Monday, January 26, 2015

Braised Sausage with Balsamic-Glazed Onions and Grapes

My sister gave me Fine Cooking Cook Fresh: 150 Recipes for Cooking and Eating Fresh Year-Round for Christmas. It's a really exciting recipe book filled with recipes I'm terrified to try but that look fairly doable. I went through the book and marked a bunch of recipes I wanted to try, then I made my partner look at those recipes and identify a few to try one week.

The first recipe we tried was braised sausage with balsamic-glazed onions and grapes. It sounds super fancy, tastes fancy, but was fairly simple to make. Here's the only picture I took of it (I didn't think to do so earlier in the process) plus the summary.

Salad, baguette, and sausage dinner

I'd like to give a couple little disclaimers:

  • I really don't like vinegar that much. I like pickles, but vinegar itself is gross (remnant from my first job mixing giant vats of coleslaw at KFC). That said, this is good and doesn't taste like vinegar at all.
  • We didn't use fancy anything. The sausage was the prepackaged store brand sausage from the meat department. I wager fancier stuff would taste even better.

Ingredients

3 Tbs olive oil
8 links (about 2 lb.) sweet Italian sausage, pricked with a fork
1 large yellow onion, thinly sliced (about 2 cups)
1/2 tsp kosher salt
1/2 cup lower-salt chicken broth
2 Tbs balsamic vinegar
20 seedless red grapes, halved
2 Tbs chopped fresh oregano

Directions

Heat 1 Tbs olive oil over medium heat, add the sausages and cook, turning every few minutes until they're brown all over. Remove to a large plate.

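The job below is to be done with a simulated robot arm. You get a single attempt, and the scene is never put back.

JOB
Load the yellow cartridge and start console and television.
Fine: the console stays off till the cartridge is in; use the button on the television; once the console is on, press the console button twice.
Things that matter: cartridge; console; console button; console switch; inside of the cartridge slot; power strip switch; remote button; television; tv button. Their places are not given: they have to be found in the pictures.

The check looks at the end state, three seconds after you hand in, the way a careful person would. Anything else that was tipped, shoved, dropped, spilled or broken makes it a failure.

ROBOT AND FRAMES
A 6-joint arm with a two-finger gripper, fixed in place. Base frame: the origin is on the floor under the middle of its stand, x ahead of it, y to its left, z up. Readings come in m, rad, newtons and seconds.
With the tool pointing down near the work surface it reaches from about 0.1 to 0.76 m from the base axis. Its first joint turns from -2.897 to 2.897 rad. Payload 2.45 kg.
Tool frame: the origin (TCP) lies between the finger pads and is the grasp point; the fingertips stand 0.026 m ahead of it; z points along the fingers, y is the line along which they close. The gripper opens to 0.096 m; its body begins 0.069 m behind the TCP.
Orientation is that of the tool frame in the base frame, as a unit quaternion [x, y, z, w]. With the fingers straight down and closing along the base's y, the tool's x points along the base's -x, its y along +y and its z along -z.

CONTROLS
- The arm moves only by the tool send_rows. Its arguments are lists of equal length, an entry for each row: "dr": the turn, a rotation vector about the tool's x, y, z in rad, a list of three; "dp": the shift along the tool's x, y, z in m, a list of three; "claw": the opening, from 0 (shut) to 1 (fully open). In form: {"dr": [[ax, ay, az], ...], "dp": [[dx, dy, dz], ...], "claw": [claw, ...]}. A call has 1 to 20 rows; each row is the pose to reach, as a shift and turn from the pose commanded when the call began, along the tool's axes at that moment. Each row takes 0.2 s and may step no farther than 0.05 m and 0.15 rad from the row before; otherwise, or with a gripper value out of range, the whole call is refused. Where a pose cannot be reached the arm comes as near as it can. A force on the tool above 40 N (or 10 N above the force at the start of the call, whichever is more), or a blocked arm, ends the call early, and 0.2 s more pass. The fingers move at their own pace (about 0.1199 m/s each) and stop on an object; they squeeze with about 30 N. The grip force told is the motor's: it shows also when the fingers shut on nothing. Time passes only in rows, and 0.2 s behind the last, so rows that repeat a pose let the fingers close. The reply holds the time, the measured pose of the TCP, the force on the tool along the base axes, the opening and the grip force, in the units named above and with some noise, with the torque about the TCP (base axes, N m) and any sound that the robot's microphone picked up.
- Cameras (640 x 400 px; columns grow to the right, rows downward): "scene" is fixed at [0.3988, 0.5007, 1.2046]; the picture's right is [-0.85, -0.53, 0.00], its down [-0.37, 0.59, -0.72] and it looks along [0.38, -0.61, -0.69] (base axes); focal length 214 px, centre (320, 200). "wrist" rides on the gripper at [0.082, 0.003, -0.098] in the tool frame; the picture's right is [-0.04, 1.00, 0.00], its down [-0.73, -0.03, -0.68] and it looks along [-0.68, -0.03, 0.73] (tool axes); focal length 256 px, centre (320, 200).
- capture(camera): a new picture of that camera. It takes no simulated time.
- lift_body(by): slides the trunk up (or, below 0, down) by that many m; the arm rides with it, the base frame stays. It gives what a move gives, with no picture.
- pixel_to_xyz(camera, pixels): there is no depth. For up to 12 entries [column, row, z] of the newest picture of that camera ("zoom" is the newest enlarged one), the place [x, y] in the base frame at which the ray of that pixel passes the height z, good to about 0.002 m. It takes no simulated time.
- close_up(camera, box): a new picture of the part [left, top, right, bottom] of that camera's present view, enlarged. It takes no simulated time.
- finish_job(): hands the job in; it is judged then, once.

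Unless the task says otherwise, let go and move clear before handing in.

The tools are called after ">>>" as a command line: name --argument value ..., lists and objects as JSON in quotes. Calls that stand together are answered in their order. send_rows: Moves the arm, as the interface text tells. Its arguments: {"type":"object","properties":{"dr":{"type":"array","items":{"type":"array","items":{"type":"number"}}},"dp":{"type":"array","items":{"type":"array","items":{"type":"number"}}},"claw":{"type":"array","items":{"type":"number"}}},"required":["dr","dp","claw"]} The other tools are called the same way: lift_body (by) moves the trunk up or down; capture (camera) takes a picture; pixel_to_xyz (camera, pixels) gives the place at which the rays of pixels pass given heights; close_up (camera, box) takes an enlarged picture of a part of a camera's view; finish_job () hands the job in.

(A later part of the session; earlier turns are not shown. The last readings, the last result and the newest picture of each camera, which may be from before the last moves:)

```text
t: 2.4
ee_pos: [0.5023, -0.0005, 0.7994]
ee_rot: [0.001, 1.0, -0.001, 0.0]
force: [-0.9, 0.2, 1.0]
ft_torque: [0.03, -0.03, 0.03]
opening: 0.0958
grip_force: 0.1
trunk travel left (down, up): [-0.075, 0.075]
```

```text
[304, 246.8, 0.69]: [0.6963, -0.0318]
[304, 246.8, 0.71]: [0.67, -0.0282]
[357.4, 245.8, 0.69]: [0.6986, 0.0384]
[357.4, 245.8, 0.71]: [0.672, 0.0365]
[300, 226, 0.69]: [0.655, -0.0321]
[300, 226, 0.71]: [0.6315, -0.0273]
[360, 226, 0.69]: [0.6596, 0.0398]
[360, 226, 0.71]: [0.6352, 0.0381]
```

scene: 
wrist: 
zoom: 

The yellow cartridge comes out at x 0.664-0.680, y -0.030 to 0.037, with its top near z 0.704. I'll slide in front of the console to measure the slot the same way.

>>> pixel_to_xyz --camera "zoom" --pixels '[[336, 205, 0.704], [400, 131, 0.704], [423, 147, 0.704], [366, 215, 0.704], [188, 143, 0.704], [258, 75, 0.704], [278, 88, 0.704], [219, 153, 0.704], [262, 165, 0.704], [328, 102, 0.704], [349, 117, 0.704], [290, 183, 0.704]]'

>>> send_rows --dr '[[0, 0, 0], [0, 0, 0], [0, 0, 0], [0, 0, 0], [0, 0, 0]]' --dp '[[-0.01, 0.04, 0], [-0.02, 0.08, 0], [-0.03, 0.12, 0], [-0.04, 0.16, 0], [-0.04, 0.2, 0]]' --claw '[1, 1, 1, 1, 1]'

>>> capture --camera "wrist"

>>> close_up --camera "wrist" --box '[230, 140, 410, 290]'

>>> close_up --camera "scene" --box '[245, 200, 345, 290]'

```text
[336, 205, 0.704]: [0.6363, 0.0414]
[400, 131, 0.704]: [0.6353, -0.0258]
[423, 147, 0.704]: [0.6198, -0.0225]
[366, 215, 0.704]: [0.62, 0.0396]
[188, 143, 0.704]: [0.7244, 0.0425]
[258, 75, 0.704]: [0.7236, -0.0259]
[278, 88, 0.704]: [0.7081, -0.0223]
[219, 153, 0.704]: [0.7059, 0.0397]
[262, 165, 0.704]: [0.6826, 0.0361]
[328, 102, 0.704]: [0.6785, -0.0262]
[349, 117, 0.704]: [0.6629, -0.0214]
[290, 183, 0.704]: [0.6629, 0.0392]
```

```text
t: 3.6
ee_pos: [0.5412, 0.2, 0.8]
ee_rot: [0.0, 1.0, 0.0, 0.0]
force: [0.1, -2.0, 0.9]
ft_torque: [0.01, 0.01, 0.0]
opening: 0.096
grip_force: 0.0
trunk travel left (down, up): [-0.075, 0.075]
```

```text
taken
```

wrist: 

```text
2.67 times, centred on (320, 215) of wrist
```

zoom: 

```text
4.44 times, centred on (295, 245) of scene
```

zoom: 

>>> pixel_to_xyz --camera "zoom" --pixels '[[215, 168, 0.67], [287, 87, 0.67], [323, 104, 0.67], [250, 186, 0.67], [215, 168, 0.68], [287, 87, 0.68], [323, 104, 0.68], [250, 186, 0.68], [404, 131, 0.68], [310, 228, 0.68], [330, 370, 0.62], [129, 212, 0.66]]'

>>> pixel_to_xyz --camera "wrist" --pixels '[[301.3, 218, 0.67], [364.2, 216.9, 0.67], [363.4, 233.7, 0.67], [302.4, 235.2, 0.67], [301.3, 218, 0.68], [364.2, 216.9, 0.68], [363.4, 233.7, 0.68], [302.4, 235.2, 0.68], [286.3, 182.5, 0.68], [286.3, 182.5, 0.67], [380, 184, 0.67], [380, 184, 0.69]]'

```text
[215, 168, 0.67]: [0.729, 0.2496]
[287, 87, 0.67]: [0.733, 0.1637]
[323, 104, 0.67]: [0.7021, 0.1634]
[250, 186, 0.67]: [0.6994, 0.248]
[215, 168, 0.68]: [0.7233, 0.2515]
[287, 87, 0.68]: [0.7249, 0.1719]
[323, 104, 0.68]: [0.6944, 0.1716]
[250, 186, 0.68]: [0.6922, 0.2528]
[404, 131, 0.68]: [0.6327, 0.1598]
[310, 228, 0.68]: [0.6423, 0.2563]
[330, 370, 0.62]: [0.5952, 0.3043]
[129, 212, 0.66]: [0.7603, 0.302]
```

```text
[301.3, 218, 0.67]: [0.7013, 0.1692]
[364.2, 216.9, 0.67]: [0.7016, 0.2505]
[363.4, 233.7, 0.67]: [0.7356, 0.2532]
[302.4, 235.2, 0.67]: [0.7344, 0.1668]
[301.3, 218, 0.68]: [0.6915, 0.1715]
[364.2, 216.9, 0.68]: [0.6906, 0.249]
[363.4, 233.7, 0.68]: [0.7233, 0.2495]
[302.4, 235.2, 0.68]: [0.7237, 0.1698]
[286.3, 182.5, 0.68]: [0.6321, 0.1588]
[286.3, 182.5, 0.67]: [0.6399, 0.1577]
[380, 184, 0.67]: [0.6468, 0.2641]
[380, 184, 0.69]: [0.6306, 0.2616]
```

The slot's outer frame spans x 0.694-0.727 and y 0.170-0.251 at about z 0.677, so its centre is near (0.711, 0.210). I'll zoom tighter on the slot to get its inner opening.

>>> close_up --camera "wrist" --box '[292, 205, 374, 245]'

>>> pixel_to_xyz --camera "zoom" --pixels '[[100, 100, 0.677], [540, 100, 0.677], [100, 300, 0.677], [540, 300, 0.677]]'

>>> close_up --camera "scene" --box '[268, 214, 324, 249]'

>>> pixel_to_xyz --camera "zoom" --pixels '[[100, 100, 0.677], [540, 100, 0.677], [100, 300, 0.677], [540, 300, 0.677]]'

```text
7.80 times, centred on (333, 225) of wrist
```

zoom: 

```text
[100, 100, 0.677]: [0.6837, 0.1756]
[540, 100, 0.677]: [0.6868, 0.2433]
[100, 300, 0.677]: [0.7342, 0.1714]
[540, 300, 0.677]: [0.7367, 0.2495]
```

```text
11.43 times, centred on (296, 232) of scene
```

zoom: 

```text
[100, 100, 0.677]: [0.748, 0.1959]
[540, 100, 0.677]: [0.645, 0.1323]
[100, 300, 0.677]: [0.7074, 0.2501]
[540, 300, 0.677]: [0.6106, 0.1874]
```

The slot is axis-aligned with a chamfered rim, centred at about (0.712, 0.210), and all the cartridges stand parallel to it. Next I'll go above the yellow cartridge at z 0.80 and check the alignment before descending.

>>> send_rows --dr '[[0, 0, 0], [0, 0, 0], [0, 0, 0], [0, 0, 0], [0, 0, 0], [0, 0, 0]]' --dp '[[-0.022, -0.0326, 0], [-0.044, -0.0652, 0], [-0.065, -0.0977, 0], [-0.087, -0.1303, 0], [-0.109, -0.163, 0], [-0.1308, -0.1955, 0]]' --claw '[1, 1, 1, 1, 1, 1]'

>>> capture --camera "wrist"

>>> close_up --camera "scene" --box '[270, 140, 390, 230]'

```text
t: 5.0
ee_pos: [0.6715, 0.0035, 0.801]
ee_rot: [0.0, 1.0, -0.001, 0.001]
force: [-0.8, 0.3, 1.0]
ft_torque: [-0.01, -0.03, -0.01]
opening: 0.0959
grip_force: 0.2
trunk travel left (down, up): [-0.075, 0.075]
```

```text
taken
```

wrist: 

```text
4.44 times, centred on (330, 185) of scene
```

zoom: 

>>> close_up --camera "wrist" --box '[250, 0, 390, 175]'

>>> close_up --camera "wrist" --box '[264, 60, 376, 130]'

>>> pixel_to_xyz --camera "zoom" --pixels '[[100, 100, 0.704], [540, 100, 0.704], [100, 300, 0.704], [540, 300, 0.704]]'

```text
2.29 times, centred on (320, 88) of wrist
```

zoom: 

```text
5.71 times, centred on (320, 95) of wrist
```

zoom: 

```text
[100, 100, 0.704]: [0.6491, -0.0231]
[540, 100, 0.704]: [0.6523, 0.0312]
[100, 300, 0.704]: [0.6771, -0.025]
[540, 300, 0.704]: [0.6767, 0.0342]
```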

Add remaining olive oil, onions, and salt and cook until the onion softens and turns light brown. Add the chicken broth and balsamic vinegar and scrape the bottom of the skillet to incorporate browned bits. Reduce to a gentle simmer.

Add sausages and grapes, cover skillet with the lid ajar, and cook until the sausages are cooked, about 25 minutes. Stir occasionally. Serve sprinkled with oregano.



I'd say the fresh oregano is worth it, but we had a ridiculously hard time finding it in stores right after the holidays. You can probably sub dried, which I'll do if I can't find fresh easily. It's actually suggested you serve with baguette and a salad, which is how we ended up with the above salad. If you need to stay gluten-free, don't do the baguette or substitute something gluten-free. The whole thing took maybe 45 minutes including prep (which includes slicing the onion and grapes). We ate leftovers for a week. When you eat the leftovers, just watch that initially some coagulated fat will be on the top. Just scrape it off and reheat.

The book has some commentary I didn't copy out. It's written so that someone like my partner, who can cook a bit but not much, can follow the directions. It describes how the oil should look before you add the sausage and what temperatures to use at which stage. It also tells you to cut into the sausage at the end to figure out if it's cooked. Seriously, this book is awesome. I recommend finding it.